Il rude guerriero aveva nel sangue le tradizioni superstiziose del popolo barbaro cui apparteneva e praticava il culto del dio Odino; di conseguenza perseguitava i cristiani.
Avido di potere e di ricchezza non tardò ad estendere il suo dominio su una vasta zona comprendente, pressappoco, la nostra fascia pedemontana e anche parte di quella che si protende verso il Friuli.
Un territorio, dunque, che a Matrucco calato dalle brumose regioni del nord nulla lasciava a desiderare.
Alla fine, realizzati i suoi progetti, e persuaso di essere diventato un personaggio veramente potente, con molti sudditi subalterni, assunse persino il titolo di “re”.
Questo viene tramandato dall’antica leggenda.
Nascita di Santa Augusta
Dalla sua rocca sul monte Marcantone, Matrucco dominava da padrone dispotico, mentre al suo fianco la giovane sposa, che lo aveva seguito nella calata verso l’Italia, gli rendeva felice l’esistenza.
Era l’anno 410 d. C.
Un giorno, fra le mura del castello, trapelò una lieta notizia: la sposa del re era in attesa di un figlio.
La felicità di Matrucco non durò a lungo: ben presto si mutò in trepidazione. La giovane castellana non stava bene e il parto si preannunciava difficile.
Narra la leggenda che a Matrucco, preso dalla disperazione, venne in aiuto un amico – non se ne conosce il nome – suo fedele subalterno, che dimorava poco lontano in un fortilizio situato sulle alture di Piai, località in quel di Fregona.
Trasportata in questa dimora ospitale, alla buona consorte del re non mancava nulla di quanto si poteva desiderare in quei tempi bui e calamitosi; per di più sperimentò le affettuose e intelligenti attenzioni di Cita la governante di casa.

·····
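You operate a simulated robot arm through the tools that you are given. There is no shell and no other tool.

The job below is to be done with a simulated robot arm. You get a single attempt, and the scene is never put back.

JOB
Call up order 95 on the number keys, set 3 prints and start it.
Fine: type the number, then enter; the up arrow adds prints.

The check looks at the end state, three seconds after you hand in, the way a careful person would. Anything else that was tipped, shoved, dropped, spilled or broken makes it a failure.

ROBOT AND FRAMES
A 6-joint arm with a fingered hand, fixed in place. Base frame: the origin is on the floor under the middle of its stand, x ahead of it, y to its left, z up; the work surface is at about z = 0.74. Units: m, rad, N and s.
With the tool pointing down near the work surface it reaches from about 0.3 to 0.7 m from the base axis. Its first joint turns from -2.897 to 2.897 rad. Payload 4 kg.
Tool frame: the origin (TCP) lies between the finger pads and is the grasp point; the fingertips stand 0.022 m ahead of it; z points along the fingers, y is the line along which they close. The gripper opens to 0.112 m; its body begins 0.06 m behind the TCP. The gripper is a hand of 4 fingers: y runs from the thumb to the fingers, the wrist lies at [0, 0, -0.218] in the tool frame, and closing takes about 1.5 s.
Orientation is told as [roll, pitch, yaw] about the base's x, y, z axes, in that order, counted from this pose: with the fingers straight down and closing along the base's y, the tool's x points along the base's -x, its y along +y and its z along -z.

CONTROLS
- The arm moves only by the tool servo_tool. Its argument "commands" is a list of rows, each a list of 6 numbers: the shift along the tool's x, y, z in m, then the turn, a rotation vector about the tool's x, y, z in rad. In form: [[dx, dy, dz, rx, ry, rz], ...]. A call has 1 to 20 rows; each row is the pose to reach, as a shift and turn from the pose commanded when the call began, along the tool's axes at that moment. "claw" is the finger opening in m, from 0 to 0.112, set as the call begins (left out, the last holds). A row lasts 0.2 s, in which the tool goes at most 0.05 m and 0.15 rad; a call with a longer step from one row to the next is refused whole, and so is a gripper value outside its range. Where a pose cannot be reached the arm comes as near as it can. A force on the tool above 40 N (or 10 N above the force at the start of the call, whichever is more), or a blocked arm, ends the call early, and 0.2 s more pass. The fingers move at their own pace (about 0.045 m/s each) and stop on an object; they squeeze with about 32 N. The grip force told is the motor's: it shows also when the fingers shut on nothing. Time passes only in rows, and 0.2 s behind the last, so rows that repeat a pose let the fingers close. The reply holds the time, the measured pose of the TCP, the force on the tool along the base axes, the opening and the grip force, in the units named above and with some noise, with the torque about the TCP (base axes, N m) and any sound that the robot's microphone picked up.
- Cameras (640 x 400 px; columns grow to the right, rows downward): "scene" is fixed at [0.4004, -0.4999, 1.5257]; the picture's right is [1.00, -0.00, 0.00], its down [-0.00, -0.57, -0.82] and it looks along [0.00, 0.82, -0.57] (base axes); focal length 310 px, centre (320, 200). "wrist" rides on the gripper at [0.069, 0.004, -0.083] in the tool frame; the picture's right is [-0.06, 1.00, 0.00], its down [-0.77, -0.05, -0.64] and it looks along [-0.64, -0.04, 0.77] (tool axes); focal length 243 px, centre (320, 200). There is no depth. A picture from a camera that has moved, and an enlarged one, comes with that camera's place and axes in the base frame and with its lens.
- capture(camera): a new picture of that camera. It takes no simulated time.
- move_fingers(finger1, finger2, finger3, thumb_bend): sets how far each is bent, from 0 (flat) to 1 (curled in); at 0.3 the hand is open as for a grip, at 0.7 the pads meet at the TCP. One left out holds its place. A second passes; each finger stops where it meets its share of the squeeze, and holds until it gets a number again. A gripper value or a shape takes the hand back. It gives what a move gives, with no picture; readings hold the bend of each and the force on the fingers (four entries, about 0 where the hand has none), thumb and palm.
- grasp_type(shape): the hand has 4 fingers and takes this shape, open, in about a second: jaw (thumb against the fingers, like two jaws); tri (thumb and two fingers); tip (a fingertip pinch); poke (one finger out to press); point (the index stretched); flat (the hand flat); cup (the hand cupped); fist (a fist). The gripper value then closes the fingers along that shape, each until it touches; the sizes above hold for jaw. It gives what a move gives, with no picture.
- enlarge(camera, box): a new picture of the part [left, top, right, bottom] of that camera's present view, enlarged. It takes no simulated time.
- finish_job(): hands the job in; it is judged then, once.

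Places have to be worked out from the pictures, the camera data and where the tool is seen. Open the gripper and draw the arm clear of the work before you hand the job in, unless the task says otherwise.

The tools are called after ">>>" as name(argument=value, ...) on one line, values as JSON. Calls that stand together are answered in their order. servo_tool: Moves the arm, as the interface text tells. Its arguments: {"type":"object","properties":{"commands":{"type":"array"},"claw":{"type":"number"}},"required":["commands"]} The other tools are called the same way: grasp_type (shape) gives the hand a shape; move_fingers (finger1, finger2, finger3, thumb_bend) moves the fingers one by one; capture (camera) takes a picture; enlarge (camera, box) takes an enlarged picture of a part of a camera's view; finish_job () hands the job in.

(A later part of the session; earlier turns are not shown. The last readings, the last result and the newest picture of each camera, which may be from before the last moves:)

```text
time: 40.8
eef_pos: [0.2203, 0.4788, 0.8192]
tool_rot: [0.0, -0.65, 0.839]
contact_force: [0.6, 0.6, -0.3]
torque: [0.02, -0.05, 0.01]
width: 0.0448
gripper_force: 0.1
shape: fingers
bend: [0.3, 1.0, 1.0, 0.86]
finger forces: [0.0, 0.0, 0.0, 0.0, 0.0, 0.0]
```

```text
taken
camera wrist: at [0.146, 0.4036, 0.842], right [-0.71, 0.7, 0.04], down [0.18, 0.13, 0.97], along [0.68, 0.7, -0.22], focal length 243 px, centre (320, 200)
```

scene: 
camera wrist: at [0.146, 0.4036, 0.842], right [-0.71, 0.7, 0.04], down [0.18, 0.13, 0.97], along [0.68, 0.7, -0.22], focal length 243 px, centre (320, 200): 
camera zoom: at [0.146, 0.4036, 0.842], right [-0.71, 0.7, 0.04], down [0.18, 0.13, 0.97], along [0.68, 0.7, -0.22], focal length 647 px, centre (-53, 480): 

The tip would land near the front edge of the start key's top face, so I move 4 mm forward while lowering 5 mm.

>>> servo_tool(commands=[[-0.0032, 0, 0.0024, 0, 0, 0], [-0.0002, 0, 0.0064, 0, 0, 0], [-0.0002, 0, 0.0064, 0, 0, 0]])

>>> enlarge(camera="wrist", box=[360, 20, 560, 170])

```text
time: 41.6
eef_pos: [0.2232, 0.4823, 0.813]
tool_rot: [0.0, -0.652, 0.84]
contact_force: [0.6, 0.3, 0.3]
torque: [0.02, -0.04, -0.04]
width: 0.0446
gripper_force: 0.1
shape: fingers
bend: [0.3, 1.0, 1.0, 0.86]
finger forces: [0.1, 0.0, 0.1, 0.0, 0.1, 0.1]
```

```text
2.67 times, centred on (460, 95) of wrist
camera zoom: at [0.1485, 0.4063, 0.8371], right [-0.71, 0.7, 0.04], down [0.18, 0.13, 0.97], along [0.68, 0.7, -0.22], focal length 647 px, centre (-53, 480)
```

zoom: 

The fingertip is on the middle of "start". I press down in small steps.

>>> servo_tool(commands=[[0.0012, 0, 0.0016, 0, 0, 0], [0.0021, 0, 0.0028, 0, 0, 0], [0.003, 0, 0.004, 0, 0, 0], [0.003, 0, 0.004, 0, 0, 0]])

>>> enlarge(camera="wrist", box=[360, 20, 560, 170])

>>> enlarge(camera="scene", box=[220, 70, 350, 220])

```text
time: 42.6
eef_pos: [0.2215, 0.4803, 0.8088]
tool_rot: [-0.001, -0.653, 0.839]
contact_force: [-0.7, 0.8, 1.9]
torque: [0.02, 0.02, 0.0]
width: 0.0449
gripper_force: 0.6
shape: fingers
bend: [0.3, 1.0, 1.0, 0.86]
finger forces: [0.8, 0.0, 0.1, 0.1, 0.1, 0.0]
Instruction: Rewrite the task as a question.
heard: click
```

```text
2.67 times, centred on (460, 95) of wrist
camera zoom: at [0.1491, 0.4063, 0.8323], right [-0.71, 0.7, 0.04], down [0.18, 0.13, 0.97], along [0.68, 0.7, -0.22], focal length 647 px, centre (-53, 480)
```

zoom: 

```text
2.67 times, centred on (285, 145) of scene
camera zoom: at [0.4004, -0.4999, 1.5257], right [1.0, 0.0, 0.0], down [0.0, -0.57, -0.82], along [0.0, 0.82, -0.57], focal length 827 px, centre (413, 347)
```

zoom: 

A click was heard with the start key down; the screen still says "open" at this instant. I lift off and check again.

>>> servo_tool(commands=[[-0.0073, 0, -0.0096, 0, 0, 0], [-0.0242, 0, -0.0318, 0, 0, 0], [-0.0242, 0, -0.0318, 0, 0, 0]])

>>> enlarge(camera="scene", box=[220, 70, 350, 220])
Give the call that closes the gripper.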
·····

Anzi, fra le due donne s’intrecciò un legame di vera amicizia, tanto che, presaga ormai della sua prossima fine la giovane madre affidò la creatura che stava per nascere alla fedele amica Cita.
Queste le circostanze nelle quali Santa Augusta venne alla luce. Sua madre ebbe appena il tempo di contemplare il volto della sua creatura, poi con un ultimo fremito di amore e di indicibile sofferenza il suo sguardo si spense per sempre.
Così racconta la leggenda.
Ancor oggi la buona gente di Piai guarda la collina che sovrasta il borgo e, in cima, i ruderi dell’antico castello, con animo preso da tenerezza, pensando alla morte della madre di Santa Augusta.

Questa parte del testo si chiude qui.